-- PROBLEM TO SOLVE --
Could you copy every line from the material below in which "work" appears?

-- MATERIAL PROVIDED --
=======

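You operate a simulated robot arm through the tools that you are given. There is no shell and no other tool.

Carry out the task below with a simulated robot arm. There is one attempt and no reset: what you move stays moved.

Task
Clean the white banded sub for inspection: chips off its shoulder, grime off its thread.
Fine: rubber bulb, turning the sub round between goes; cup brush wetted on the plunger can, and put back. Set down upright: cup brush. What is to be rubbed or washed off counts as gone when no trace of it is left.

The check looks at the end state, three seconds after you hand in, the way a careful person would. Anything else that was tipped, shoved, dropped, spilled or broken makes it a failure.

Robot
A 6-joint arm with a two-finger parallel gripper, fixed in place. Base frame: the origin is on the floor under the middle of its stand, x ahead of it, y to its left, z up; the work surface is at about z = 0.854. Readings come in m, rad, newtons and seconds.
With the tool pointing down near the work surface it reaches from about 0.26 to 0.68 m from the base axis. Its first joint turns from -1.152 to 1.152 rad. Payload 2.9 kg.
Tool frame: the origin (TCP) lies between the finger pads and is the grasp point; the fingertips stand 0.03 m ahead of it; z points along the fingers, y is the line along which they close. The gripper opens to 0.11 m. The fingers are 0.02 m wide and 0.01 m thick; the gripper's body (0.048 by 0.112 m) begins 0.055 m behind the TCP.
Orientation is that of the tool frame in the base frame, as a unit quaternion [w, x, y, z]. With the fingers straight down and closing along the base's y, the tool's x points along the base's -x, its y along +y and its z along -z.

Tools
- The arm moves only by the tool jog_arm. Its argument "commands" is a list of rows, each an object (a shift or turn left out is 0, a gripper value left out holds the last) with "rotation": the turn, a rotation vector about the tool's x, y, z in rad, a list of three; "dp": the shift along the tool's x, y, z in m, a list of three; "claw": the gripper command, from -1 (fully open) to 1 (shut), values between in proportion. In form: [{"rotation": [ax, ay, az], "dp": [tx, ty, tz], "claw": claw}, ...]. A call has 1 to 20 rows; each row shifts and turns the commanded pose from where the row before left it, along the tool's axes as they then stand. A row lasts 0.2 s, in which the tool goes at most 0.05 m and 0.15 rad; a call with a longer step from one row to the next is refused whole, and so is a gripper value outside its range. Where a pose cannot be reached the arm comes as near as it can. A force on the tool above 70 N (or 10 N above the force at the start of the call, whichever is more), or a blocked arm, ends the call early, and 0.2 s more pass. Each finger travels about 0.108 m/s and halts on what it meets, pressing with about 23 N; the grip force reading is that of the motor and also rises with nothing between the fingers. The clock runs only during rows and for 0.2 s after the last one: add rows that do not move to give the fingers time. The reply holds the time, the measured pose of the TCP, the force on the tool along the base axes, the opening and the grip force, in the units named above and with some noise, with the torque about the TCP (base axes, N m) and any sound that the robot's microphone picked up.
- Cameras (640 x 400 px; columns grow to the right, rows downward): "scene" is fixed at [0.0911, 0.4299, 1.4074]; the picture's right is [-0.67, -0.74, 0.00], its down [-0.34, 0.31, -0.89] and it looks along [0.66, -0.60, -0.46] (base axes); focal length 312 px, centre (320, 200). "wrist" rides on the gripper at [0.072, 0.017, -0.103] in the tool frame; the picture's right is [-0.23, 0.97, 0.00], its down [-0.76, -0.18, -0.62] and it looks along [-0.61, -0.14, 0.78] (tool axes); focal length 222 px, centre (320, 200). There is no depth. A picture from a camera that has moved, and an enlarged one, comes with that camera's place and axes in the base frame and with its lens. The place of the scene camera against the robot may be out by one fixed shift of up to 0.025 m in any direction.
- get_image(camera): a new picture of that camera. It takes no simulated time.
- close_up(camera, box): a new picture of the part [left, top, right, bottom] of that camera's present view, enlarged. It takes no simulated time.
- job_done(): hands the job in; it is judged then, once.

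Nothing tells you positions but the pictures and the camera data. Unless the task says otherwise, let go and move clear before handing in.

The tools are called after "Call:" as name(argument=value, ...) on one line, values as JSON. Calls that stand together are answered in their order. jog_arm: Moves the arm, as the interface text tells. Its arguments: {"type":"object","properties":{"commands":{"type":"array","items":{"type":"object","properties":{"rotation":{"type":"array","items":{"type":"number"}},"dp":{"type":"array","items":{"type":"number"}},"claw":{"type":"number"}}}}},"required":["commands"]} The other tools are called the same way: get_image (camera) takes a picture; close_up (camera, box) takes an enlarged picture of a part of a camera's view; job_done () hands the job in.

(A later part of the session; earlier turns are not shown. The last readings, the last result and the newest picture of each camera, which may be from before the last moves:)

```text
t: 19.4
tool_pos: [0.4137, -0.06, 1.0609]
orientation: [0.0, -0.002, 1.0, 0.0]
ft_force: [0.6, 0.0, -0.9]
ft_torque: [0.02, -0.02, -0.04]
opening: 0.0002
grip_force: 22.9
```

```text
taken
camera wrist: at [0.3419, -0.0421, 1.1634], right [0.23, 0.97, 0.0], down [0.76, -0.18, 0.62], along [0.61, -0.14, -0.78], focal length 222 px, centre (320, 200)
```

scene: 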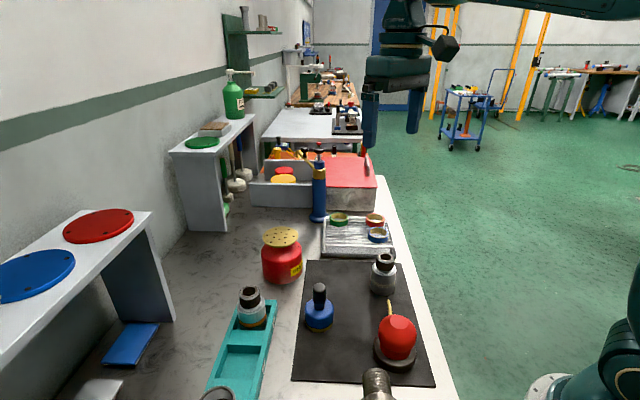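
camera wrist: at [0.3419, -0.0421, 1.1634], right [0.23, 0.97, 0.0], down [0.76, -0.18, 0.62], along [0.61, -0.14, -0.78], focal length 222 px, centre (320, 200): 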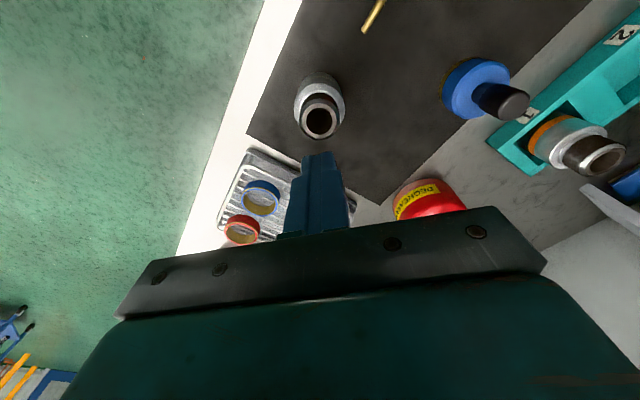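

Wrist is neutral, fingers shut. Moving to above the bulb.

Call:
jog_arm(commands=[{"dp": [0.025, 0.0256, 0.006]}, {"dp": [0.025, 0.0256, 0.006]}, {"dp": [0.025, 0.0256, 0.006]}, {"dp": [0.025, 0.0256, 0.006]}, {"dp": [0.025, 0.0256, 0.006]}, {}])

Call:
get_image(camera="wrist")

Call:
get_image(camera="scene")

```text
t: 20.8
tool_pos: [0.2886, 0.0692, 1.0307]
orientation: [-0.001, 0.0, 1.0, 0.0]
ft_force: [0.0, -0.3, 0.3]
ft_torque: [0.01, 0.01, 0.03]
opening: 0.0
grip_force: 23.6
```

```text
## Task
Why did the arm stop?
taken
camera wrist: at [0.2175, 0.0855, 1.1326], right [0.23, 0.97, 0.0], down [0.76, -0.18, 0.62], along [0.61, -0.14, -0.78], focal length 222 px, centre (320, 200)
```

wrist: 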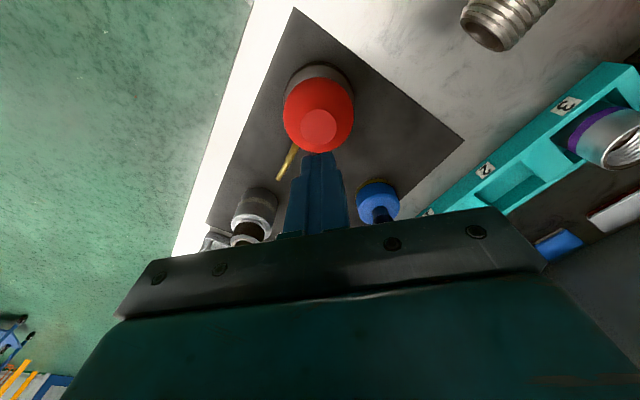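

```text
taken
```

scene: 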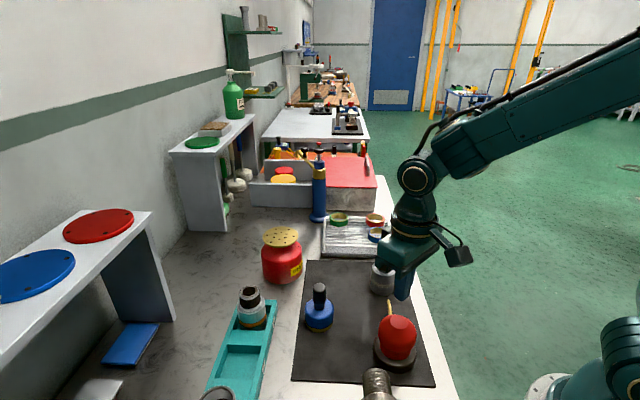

=======

-- RESULT OF THE TASK --
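A 6-joint arm with a two-finger parallel gripper, fixed in place. Base frame: the origin is on the floor under the middle of its stand, x ahead of it, y to its left, z up; the work surface is at about z = 0.854. Readings come in m, rad, newtons and seconds.
With the tool pointing down near the work surface it reaches from about 0.26 to 0.68 m from the base axis. Its first joint turns from -1.152 to 1.152 rad. Payload 2.9 kg.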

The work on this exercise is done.